>>>>>
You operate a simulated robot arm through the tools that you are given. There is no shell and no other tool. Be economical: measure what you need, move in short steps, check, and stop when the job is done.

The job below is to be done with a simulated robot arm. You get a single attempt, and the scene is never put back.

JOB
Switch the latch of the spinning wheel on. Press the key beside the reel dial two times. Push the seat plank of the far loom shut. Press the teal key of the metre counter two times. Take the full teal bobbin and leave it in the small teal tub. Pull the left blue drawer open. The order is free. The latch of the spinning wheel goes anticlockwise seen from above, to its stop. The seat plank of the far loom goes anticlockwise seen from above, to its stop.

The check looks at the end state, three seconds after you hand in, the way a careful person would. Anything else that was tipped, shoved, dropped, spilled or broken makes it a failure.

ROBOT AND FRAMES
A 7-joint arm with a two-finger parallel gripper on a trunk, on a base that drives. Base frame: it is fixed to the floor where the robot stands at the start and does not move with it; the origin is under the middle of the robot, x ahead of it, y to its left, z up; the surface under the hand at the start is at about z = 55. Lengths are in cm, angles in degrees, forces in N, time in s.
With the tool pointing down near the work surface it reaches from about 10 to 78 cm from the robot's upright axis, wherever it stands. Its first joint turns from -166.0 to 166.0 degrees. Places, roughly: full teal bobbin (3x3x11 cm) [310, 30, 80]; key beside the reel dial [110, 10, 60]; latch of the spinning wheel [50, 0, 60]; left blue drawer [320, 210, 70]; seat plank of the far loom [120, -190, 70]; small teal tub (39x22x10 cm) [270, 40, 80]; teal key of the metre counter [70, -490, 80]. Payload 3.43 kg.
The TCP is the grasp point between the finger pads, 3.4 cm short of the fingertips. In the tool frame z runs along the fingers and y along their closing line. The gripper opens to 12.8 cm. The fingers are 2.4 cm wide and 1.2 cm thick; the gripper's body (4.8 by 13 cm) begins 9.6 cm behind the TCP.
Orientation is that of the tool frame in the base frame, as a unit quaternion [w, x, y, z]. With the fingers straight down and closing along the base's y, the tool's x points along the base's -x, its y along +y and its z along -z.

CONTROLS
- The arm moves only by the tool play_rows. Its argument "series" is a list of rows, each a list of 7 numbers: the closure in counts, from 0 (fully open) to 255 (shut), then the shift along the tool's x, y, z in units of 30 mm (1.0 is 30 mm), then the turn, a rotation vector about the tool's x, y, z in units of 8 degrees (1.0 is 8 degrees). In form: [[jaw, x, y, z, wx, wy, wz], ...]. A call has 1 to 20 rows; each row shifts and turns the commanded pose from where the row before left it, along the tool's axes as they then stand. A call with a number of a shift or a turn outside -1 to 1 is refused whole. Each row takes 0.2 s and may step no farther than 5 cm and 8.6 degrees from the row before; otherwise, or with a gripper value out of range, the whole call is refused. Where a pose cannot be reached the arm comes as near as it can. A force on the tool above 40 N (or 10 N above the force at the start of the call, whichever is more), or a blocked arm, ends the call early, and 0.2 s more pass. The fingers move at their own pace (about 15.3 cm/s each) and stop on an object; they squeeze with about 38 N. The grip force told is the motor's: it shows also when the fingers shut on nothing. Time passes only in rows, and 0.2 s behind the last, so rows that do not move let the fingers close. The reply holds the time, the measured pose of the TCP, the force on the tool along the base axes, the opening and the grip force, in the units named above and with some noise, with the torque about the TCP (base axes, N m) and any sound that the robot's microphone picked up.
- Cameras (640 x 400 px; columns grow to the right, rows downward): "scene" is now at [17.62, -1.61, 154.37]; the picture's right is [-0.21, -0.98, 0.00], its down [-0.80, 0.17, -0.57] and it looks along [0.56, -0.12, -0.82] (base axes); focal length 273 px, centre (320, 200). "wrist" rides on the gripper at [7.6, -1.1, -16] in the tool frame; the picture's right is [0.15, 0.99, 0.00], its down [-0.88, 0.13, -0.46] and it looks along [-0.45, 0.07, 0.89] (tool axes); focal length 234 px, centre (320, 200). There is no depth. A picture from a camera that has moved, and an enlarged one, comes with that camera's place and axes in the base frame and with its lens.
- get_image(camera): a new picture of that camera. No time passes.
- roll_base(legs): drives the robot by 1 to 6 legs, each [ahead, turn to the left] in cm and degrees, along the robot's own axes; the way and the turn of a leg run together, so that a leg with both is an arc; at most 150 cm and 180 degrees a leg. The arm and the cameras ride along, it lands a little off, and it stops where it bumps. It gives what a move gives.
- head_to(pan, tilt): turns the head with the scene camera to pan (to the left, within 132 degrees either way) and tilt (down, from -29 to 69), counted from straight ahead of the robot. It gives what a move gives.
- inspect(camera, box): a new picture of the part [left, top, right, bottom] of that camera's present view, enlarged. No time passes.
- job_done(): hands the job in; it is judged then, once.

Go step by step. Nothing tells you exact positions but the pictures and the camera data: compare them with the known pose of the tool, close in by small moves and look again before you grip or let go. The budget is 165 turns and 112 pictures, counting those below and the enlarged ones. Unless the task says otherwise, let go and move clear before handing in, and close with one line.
<<<<<
>>>>>
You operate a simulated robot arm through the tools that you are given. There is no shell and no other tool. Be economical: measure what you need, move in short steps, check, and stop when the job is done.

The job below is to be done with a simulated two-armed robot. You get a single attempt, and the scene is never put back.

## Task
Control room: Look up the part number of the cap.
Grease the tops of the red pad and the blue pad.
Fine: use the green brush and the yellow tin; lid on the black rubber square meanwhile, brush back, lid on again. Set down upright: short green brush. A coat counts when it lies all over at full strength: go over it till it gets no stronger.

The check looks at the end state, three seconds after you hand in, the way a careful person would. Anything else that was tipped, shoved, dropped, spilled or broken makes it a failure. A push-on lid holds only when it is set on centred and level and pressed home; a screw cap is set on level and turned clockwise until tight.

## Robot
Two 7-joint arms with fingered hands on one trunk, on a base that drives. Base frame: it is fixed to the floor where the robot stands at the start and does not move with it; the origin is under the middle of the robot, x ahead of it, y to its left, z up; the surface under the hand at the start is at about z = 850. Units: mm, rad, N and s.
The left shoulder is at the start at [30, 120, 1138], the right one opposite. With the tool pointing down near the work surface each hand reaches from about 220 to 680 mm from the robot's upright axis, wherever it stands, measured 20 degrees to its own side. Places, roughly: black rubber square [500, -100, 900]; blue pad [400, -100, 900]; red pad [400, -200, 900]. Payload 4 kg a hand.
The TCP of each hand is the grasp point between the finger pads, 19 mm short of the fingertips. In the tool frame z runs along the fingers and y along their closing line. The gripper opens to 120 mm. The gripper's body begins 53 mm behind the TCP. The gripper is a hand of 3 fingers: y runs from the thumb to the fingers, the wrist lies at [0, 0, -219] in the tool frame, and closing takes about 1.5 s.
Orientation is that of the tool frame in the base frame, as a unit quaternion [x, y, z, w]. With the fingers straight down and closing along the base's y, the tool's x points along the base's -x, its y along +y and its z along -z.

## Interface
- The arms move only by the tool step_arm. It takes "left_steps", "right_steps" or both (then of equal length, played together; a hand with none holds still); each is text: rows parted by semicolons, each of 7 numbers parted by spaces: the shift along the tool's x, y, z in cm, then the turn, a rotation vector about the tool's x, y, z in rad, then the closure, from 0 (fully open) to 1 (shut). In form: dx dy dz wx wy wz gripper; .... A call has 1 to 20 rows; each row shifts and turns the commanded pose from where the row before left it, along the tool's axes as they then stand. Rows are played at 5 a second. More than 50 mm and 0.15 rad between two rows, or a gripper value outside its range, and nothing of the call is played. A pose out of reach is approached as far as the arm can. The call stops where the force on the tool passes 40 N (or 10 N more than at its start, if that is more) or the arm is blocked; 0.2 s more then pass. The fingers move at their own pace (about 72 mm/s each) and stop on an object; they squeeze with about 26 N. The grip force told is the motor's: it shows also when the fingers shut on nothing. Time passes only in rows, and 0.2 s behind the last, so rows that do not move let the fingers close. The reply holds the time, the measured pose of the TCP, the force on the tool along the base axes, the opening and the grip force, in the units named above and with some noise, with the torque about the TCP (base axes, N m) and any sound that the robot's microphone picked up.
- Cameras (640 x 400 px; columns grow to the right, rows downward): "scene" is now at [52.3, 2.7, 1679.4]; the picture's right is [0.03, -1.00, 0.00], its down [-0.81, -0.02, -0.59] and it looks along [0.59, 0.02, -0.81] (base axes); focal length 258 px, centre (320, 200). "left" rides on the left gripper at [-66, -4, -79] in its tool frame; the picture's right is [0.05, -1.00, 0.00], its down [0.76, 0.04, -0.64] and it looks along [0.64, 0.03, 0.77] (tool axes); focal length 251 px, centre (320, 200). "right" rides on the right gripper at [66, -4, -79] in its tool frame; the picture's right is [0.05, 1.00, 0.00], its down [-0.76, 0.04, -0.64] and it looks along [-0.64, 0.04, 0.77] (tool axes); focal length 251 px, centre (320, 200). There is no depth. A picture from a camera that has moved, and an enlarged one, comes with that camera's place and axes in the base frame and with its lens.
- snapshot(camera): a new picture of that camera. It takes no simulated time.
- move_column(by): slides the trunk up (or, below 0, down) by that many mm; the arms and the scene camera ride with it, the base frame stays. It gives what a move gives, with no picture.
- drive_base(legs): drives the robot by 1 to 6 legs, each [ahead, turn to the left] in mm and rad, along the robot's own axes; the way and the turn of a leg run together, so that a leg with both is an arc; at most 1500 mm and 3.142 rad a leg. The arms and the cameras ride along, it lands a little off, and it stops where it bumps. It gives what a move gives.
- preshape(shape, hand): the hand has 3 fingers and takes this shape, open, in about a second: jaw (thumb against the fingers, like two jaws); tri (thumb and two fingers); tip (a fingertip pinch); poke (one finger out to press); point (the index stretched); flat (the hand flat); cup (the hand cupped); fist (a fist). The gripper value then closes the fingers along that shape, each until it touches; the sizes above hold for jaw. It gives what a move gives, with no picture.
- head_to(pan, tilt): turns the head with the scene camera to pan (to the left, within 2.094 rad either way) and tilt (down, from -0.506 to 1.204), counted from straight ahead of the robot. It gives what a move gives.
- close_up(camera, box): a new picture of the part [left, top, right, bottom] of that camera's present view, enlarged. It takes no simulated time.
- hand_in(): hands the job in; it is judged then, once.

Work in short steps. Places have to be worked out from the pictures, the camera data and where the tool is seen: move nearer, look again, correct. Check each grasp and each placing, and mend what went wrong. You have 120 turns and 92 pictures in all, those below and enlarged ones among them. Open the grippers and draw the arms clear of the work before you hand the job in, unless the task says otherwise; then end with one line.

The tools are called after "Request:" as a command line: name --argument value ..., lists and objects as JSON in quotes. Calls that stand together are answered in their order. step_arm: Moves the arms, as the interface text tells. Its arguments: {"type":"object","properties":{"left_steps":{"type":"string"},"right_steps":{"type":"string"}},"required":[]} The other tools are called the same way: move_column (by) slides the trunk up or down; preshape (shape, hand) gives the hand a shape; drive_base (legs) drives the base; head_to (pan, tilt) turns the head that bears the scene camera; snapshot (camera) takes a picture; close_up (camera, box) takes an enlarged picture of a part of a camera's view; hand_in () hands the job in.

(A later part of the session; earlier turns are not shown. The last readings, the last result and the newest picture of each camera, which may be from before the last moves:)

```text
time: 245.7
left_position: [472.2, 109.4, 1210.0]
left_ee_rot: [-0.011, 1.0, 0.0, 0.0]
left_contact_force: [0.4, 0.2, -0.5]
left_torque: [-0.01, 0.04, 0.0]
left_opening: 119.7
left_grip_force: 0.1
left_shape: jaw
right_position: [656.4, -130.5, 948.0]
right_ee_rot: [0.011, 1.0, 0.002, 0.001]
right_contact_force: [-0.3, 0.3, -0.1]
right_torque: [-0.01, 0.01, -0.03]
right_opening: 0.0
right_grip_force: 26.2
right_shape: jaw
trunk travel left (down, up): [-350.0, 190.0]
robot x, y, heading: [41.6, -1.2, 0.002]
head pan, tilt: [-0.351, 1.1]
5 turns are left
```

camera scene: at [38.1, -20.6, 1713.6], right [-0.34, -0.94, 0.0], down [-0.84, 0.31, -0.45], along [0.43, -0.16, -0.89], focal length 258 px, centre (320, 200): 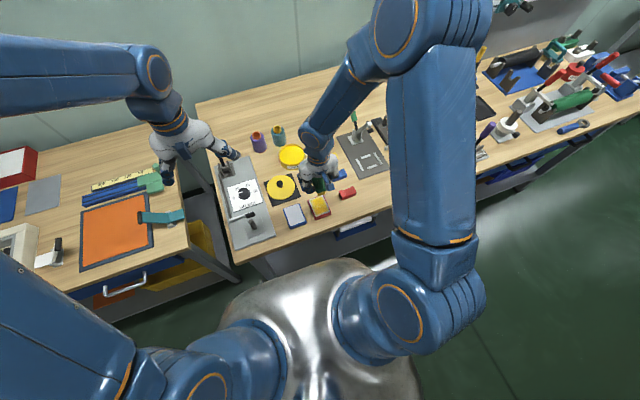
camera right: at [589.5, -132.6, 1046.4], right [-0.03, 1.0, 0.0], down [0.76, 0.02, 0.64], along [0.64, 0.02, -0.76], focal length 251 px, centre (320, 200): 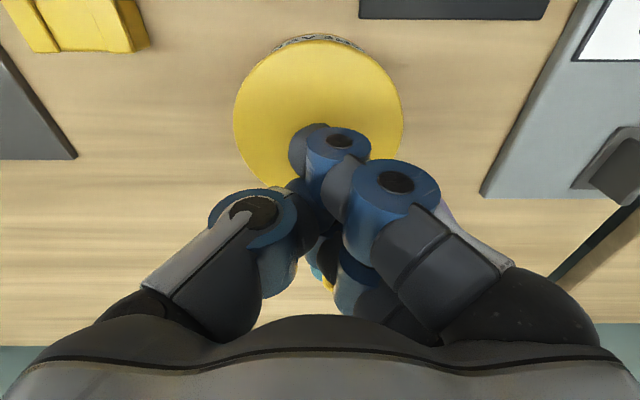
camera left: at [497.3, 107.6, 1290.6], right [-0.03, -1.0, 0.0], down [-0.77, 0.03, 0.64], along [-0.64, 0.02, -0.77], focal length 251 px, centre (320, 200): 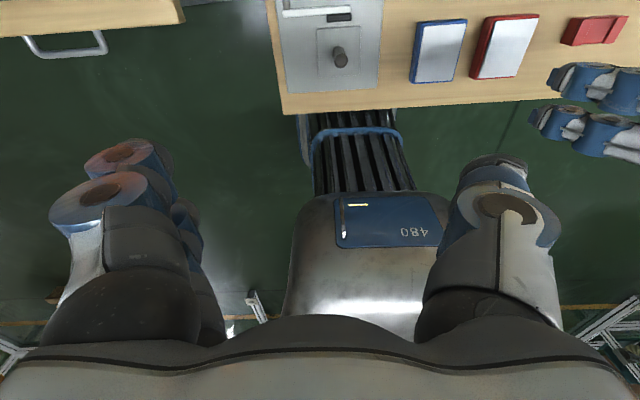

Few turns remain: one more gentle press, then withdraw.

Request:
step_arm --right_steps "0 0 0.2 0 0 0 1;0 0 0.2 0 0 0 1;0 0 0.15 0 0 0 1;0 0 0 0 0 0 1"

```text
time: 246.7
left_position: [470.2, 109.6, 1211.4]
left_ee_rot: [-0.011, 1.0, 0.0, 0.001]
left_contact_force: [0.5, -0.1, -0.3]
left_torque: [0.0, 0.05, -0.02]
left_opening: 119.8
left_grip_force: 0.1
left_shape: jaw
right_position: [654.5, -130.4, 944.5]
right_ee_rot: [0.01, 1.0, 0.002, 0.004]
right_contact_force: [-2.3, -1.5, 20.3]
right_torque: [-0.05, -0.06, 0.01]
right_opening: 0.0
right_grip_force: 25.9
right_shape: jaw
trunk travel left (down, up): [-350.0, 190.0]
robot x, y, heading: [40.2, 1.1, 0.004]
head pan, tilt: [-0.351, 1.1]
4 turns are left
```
<<<<<
Show each line holding the word "attempt".

Result below:
The job below is to be done with a simulated robot arm. You get a single attempt, and the scene is never put back.
The job below is to be done with a simulated two-armed robot. You get a single attempt, and the scene is never put back.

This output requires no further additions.